4. The dye-sensitized solar cell according to claim 1, wherein said semiconductor oxide layer, when the surface thereof is observed by using an electron microscope, has pore sizes of project area of not smaller than 10,000 nm2 in a number of 5 to 80% of all pores in the surface thereof of a size of an area of 1 μm×1 μm.

5. The dye-sensitized solar cell according to claim 4, wherein said semiconductor oxide layer has a thickness of 1 to 15 μm.

6. A paste for forming an semiconductor oxide layer in a dye-sensitized solar cell, including fine titanium oxide particles, a titanium binder, an organic solvent, and a porosity promotor which is a higher alcohol having not less than 5 carbon atoms.

7. The paste according to claim 6, wherein said fine titanium oxide particles have a particle diameter of 5 to 500 nm.

8. The paste according to claim 6, wherein said titanium binder is a titanium isopropoxide.

9. The paste according to claim 8, wherein said titanium binder is contained in an amount of 5 to 60 parts by weight per 100 parts by weight of the fine titanium oxide particles.
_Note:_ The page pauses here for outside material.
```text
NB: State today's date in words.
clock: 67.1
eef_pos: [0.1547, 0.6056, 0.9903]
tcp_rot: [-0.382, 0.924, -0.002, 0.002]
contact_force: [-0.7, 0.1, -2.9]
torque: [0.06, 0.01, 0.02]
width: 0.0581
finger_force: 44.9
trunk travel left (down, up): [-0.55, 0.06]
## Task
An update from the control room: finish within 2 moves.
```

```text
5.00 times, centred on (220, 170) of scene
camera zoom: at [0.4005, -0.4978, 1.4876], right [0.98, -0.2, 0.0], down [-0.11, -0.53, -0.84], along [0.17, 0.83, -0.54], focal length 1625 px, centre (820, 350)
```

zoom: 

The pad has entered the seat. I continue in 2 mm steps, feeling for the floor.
10. The paste according to claim 8, wherein glycol ether and/or β-diketone are contained as a modifying agent, and said titanium isoproxide is at least partly modified with said modifying agent.

11. The paste according to claim 10, wherein said modifying agent is contained in an amount of 0.01 to 30 parts by weight per 100 parts by weight of said titanium isopropoxide.

12. The paste according to claim 6, wherein said organic solvent is a lower alcohol having not more than 4 carbon atoms.

13. The paste according to claim 6, wherein said porosity promotor is contained in an amount of 0.01 to 50 parts by weight per 100 parts by weight of said fine titanium oxide particles.

14. The paste according to claim 6, wherein the paste has a solid component concentration of 10 to 50% by weight.